- Actions to take -
1. Transcribe the source document beginning at "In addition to". Stop after "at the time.".
2. How does the source document go on? Write the next part.

- Source document -
>> Start

Observed increase in major flood events by continent from 1950 to 2000. The report suggests a link between climate change, streamflow, severe flooding and large impacts on people and infrastructure, among other impacts.

A new report released today by the Australian Minister for the Environment and Heritage, Senator Ian Campbell, concludes that climate change may be occurring at a more rapid rate than scientists previously thought.

The report, Stronger Evidence but New Challenges: Climate Change Science 2001- 2005, confirms the patterns of climate change described in the IPCC Third Assessment Report (TAR), released in 2001, but concludes from the new evidence that there is now a much greater risk of reaching or exceeding the upper estimate (5.8° C) by the end of 2100.

The TAR report estimated the degree of global warming by the end of this century lies between 1.4 and 5.8° C. In part, the spread is due to uncertainty about the nature and strength of processes that could dampen or amplify the initial greenhouse gas forcing.

In addition to the focus on feedbacks associated with water vapour and clouds, however, research over the past few years has yielded a better understanding of three additional effects that were recognized as being important in the IPCC TAR but for which little quantitative information was available at the time.

  • The radiative properties of aerosols. Estimates are now moving towards a higher cooling effect for aerosols—small particles suspended in the atmosphere that generally scatter incoming solar radiation and thus cool the Earth’s surface—than previously thought. In other words, as greenhouse gas concentrations increase and aerosol loadings are reduced, warming increases.

  • A decrease in albedo. Albedo—the reflectivity of the Earth’s surface—is decreasing due to the melting of snow and ice, with the most extreme example being the Arctic Ocean. Retreating ice and snow expose darker underlying land and ocean surfaces, leading to enhanced absorption of sunlight and further warming.

>> End

- Supplied material -
>> Start

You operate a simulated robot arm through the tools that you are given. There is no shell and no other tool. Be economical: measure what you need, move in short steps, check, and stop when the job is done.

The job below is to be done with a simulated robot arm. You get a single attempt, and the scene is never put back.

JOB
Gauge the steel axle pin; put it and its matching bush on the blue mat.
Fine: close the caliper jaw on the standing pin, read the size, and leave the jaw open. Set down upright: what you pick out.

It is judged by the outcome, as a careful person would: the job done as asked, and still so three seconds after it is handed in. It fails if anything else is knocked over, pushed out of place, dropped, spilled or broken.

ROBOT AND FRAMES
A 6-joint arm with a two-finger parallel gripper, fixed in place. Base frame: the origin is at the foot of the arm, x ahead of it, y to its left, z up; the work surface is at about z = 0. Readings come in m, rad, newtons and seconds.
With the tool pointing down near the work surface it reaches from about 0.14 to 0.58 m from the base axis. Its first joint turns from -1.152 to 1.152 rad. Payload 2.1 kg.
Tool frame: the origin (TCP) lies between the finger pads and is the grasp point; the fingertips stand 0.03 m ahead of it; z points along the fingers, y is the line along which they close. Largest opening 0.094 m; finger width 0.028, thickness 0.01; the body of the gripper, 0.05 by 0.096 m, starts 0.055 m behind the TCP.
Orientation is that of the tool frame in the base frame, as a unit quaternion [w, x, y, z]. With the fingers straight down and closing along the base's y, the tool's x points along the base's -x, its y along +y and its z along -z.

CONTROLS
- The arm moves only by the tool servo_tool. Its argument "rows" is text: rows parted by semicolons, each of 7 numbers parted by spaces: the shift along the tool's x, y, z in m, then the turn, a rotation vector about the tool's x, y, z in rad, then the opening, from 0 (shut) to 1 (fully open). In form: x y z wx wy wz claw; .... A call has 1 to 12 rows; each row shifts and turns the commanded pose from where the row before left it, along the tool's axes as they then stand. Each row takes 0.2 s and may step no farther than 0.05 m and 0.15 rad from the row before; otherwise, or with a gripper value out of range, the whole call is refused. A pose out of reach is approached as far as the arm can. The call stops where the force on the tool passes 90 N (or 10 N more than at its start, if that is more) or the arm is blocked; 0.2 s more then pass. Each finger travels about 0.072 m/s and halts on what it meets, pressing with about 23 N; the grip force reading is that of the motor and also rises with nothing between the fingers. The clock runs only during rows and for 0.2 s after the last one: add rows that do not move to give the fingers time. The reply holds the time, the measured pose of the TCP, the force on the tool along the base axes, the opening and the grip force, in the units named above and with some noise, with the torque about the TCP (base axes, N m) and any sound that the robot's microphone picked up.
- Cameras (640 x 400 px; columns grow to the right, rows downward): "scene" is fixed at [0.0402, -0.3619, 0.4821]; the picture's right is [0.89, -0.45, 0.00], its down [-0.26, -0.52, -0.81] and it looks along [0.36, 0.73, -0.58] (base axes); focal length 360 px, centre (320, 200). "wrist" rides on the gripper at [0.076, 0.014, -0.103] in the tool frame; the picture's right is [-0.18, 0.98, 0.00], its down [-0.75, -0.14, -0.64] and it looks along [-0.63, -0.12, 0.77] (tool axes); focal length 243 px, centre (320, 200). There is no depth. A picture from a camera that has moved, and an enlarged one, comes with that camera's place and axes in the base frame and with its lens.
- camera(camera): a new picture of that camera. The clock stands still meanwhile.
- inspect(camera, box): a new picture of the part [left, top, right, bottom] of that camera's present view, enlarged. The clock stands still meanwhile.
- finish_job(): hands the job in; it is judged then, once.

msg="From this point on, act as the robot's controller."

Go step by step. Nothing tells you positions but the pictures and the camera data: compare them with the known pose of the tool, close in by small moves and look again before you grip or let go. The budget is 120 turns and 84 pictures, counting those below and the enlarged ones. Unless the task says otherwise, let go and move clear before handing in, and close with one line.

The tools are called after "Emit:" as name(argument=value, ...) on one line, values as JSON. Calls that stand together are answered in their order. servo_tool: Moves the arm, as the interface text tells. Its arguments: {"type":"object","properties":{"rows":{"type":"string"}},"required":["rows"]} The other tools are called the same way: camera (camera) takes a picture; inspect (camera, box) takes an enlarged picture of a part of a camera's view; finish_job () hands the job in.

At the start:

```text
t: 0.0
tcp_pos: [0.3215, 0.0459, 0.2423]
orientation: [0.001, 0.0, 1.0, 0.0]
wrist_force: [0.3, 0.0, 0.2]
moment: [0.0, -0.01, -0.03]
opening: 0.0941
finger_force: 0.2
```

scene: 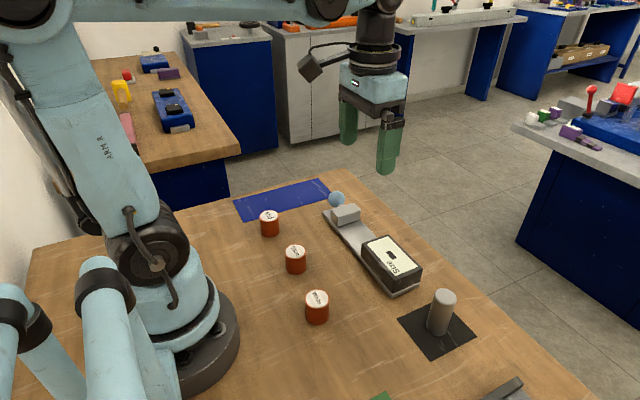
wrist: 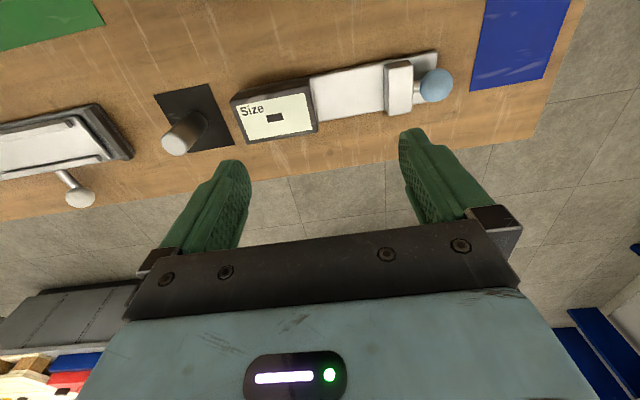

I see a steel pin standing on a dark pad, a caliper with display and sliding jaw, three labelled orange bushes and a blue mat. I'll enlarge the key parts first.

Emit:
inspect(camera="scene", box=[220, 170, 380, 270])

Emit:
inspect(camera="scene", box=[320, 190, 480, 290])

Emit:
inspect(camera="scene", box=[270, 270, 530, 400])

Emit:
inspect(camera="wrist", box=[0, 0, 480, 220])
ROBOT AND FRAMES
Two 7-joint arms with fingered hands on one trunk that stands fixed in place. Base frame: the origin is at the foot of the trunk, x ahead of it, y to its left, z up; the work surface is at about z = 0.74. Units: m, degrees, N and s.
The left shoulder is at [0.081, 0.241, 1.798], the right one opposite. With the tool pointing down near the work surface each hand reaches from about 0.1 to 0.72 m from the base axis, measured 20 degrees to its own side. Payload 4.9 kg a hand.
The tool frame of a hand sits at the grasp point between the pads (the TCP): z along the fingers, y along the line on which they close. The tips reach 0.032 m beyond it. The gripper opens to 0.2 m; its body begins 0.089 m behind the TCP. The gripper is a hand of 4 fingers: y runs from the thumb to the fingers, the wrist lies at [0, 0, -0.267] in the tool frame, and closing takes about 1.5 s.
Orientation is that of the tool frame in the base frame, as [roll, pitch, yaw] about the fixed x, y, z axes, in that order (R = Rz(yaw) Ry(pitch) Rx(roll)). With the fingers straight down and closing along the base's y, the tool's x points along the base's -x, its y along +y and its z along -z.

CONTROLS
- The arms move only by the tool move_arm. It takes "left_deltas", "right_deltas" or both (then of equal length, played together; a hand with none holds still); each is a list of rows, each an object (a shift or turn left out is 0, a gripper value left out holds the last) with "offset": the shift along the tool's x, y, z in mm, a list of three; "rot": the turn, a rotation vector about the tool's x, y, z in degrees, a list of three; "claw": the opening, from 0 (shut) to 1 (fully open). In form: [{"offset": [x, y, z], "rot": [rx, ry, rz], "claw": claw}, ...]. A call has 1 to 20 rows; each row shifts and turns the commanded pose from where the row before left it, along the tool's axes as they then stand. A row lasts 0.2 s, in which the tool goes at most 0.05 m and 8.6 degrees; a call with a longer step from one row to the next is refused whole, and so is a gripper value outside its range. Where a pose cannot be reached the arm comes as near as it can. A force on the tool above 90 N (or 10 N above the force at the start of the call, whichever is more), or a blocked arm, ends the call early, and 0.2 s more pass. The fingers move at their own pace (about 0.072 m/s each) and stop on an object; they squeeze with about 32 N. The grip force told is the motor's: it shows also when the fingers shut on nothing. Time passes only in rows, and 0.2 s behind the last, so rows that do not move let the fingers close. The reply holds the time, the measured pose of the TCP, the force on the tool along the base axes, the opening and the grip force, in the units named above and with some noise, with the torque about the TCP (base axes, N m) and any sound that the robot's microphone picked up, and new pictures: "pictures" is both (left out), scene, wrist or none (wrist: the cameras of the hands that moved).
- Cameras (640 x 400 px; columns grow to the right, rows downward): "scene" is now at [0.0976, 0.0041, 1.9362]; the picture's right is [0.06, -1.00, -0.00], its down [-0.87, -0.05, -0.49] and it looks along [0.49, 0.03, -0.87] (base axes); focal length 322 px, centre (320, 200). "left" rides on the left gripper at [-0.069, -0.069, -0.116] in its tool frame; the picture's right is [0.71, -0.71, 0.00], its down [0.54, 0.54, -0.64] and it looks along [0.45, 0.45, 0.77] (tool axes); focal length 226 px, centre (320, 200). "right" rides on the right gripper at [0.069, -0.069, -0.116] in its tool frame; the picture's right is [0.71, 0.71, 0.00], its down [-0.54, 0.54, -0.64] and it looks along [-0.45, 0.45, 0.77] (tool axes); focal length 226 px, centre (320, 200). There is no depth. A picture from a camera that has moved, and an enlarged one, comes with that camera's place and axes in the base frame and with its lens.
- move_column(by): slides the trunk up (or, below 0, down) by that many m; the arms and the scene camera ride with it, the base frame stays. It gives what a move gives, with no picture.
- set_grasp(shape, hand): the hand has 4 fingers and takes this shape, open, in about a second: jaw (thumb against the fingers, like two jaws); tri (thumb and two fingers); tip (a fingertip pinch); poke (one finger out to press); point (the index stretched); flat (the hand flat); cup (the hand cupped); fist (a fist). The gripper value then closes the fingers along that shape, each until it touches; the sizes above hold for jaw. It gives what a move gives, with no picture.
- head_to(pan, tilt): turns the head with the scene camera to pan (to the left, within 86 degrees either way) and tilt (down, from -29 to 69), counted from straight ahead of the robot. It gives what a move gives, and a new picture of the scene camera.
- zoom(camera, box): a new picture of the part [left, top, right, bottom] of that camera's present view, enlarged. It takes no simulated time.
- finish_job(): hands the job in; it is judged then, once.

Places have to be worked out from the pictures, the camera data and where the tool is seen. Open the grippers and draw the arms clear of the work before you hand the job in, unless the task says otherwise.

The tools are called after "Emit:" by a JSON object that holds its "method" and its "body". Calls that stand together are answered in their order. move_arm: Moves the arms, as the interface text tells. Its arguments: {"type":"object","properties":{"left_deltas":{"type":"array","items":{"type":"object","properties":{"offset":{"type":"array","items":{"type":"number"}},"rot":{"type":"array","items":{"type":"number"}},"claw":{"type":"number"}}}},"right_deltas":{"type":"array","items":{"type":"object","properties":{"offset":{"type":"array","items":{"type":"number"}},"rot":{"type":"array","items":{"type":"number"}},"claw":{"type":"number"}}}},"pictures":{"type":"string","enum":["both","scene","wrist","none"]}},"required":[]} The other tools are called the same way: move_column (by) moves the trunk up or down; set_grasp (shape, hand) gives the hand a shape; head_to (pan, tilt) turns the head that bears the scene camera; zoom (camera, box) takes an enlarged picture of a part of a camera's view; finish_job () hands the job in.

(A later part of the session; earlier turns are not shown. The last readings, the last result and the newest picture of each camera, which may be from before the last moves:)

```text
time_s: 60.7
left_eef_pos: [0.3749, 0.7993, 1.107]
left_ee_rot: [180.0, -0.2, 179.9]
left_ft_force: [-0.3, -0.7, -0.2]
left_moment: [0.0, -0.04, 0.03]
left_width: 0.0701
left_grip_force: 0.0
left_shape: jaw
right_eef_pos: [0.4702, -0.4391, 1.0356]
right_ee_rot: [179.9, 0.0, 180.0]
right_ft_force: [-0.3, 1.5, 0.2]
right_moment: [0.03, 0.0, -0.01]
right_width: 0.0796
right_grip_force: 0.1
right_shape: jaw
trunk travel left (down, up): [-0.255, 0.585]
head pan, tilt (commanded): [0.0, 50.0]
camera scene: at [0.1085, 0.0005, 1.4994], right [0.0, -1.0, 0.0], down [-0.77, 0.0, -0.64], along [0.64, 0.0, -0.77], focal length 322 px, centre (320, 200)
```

>> End

- Outputs for the tasks -
1.
In addition to the focus on feedbacks associated with water vapour and clouds, however, research over the past few years has yielded a better understanding of three additional effects that were recognized as being important in the IPCC TAR but for which little quantitative information was available at the time.

2.
  • Changes in the terrestrial carbon cycle. Several processes—the oxidation of soil organic matter, the number and areal extent of major disturbances such as fire, and the stability of carbon pools in wetlands and frozen soil—are all sensitive to climate. As temperature rises, these processes in general release further amounts of carbon to the atmosphere, forming a feedback loop that intensifies the warming.

Although much uncertainty still surrounds the timing, rate and magnitude of these effects, they all operate to amplify the initial greenhouse warming. Thus, there is now perceived to be a greater risk that the upper end of the well known IPCC TAR estimate of a 1.4 to 5.8°C temperature rise will be reached or exceeded by 2100.

The observational evidence which supports the fundamental principles of climate change science has grown even stronger in the post-TAR years. The atmospheric concentration of CO2 continues to increase, and several lines of evidence, most notably isotopic analysis, attribute most of this increase to the combustion of fossil fuels.

The instrumental record showing a warming Earth is supported by satellite measurements of tropospheric warming and by observations in the cryosphere and biosphere. The heat content of the upper layers of the ocean is increasing. A growing number of reconstructions of surface temperature over the past 1000 to 2000 years shows that the sharp temperature rise over the past century is now beyond the bounds of natural variability.

The imprint of greenhouse gases as the primary cause of the observed warming has also become clearer. The pattern of heat uptake in the world’s ocean basins agrees well with that simulated by climate models for greenhouse gas forcing. The observed moistening of the upper troposphere accords with expectations for greenhouse gas-driven changes in atmospheric water vapour content.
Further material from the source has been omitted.